EXERCISE GOAL:
Could you quote the excerpted passage from "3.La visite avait" up to and including "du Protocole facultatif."?

EXCERPTED PASSAGE:
============================================================

2.La délégation était composée des membres suivants du Sous-Comité : Hans-Jörg Viktor Bannwart (chef de la délégation), Suzanne Jabbour et Gnambi Garba Kodjo. Les membres du Sous-Comité ont bénéficié de l’assistance de trois membres du personnel du Haut-Commissariat des Nations Unies aux droits de l’homme, dont un agent de sécurité, ainsi que de deux interprètes locaux.

3.La visite avait pour objectif principal d’accompagner la mise en place de l’Instance nationale pour la prévention de la torture et autres peines ou traitements cruels, inhumains ou dégradants, qui est le mécanisme national de prévention (ci-après « le Mécanisme »), et d’offrir des avis et une assistance technique au Gouvernement tunisien et aux membres désignés du Mécanisme, en vue de garantir son fonctionnement effectif et indépendant dans les meilleurs délais. Le présent rapport contient des observations et des recommandations à l’intention du Mécanisme, formulées dans le cadre du mandat fixé par les sous-alinéas ii) et iii) de l’alinéa b) de l’article 11 du Protocole facultatif.

4.Lors de sa visite, le Sous-Comité a tenu deux réunions privées, les 13 et 14 avril 2016, avec des membres du Mécanisme élus par l’Assemblée des représentants du peuple, au cours desquelles il a examiné des questions relatives à la mise en place effective du Mécanisme, son fonctionnement provisoire et à long terme, ses mandats, son indépendance, sa visibilité, ses relations avec les autres acteurs nationaux et internationaux engagés dans la prévention et la lutte contre la torture, et les objectifs de prévention tels que les modalités de visites et les recommandations formulées à l’issue de celles-ci. Le Sous-Comité tient à les remercier pour leur coopération ainsi que pour les informations précieuses qu’ils lui ont communiquées.

5.En outre, le Sous-Comité s’est entretenu avec des représentants du Gouvernement tunisien, notamment du Ministère chargé des relations avec les instances constitutionnelles et la société civile et des droits de l’homme, du Ministère de la justice, du Ministère des affaires sociales, du Ministère de l’intérieur, du Ministère des affaires étrangères, du Ministère de la défense et du Ministère de la santé ; le Président de la Commission électorale de l’Assemblée des représentants du peuple, le premier Président de la cour d’appel de Tunis et les représentants des magistrats et des avocats tunisiens ; des représentants du Comité supérieur des droits de l’homme et des libertés fondamentales, qui est l’institution nationale des droits de l’homme, de l’Instance Vérité et Dignité et du Médiateur administratif auprès de la présidence ; des représentants d’organisations internationales, notamment de l’Organisation des Nations Unies, du Conseil de l’Europe, de l’Union européenne et du Centre de Genève pour le contrôle démocratique des forces armées ; le responsable du Bureau du Haut-Commissariat aux droits de l’homme à Tunis ; ainsi que des membres des organisations de la société civile.

============================================================

DATA:

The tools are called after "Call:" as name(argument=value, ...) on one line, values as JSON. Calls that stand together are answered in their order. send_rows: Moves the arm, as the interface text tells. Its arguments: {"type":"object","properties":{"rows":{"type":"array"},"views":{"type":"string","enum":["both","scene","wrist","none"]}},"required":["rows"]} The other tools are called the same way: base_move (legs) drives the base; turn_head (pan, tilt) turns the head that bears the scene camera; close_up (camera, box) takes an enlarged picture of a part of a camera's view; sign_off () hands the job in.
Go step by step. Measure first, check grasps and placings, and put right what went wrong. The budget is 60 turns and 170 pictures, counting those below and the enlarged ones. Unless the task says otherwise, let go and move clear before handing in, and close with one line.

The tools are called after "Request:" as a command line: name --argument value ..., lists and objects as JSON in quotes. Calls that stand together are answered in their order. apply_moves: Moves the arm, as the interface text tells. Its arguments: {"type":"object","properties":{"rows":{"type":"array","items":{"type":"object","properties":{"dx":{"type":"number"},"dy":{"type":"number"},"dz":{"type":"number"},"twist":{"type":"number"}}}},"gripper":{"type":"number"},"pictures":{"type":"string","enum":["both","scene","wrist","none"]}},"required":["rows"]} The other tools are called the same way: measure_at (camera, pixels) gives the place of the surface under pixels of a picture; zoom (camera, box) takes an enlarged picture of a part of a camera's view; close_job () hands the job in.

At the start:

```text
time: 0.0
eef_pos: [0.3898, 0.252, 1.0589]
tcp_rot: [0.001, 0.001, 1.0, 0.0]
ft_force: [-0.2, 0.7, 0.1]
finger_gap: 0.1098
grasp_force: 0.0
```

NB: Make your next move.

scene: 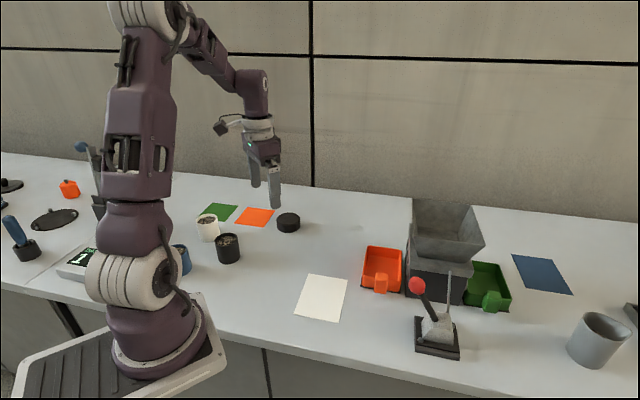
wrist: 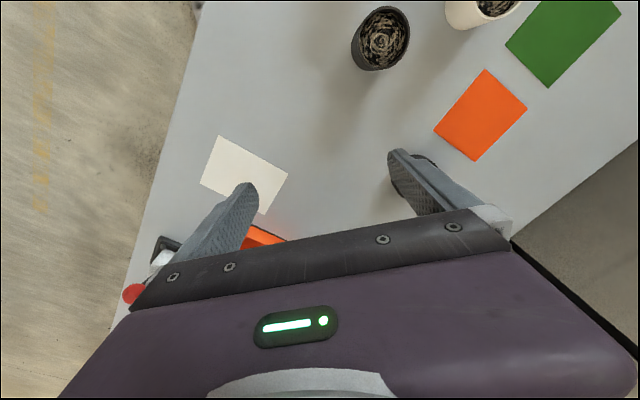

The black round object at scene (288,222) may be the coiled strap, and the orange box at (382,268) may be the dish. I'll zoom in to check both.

============================================================

IN RESPONSE:
3.La visite avait pour objectif principal d’accompagner la mise en place de l’Instance nationale pour la prévention de la torture et autres peines ou traitements cruels, inhumains ou dégradants, qui est le mécanisme national de prévention (ci-après « le Mécanisme »), et d’offrir des avis et une assistance technique au Gouvernement tunisien et aux membres désignés du Mécanisme, en vue de garantir son fonctionnement effectif et indépendant dans les meilleurs délais. Le présent rapport contient des observations et des recommandations à l’intention du Mécanisme, formulées dans le cadre du mandat fixé par les sous-alinéas ii) et iii) de l’alinéa b) de l’article 11 du Protocole facultatif.